* start Document section *
Scuzzy Son-of-a-Bitch #5

Allen Ginsberg:

My First Fairy


I was seventeen-years-old.  I was up late doing homework.  I was stressed out to the maximum.  Everything sucked.  I needed A’s, I needed to finish a gargantuan essay, and I needed sleep.  In my angst, I went to my bookshelf and grabbed the copy of Allen Ginsberg’s HOWL I had boosted from my mom a few months earlier.  Actually, I hadn’t even boosted it — my mom had given it to me.

Those opening lines freaked me out in the best way possible.  I needed a good freak out.

I saw the best minds of my generation destroyed by
      madness, starving, hysterical, naked,
dragging themselves through the negro streets at dawn
      looking for an angry fix

When I was done reading, I knew that my tastes had changed just a bit more.  I was already into Jim Morrison and Lou Reed, so I was no stranger to heavy writing (nor was I unclear about what an “angry fix” was).  However, despite their darkness, neither of them sang explicitly about being, “fucked in the ass by saintly motorcyclists.”  Not even Lou.

Who were expelled from the academies for crazy &
      publishing obscene odes on the window of the

Deep inside, I wanted to be a trouble-maker.  As a seventeen-year-old kid who had spent the first 3/4 of her high school career doing everything right, the idea of being “expelled from the academies for crazy” sounded like a blast.  In fact, that was why I was so behind on my gargantuan essay — instead of going home after school to work on it, I had driven to Malibu with my friend, Nicole.  No one knew where we were.  We got frozen yogurt.  Oh, how dangerous we felt.
* end Document section *
* start Data segment *
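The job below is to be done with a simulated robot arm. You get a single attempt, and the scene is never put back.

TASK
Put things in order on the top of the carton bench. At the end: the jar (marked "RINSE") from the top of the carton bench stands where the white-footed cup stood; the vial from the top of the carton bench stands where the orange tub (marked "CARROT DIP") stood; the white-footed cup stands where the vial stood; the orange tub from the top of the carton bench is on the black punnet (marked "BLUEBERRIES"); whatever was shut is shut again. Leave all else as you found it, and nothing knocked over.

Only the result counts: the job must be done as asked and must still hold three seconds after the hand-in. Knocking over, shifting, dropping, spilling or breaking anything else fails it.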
* end Data segment *
**Instructions for the task:**
Locate "Scuzzy Son-of-a-Bitch #5" and "given it to me." in the document section, and write out these words with everything between them.

**Task result:**
Scuzzy Son-of-a-Bitch #5

Allen Ginsberg:

My First Fairy


I was seventeen-years-old.  I was up late doing homework.  I was stressed out to the maximum.  Everything sucked.  I needed A’s, I needed to finish a gargantuan essay, and I needed sleep.  In my angst, I went to my bookshelf and grabbed the copy of Allen Ginsberg’s HOWL I had boosted from my mom a few months earlier.  Actually, I hadn’t even boosted it — my mom had given it to me.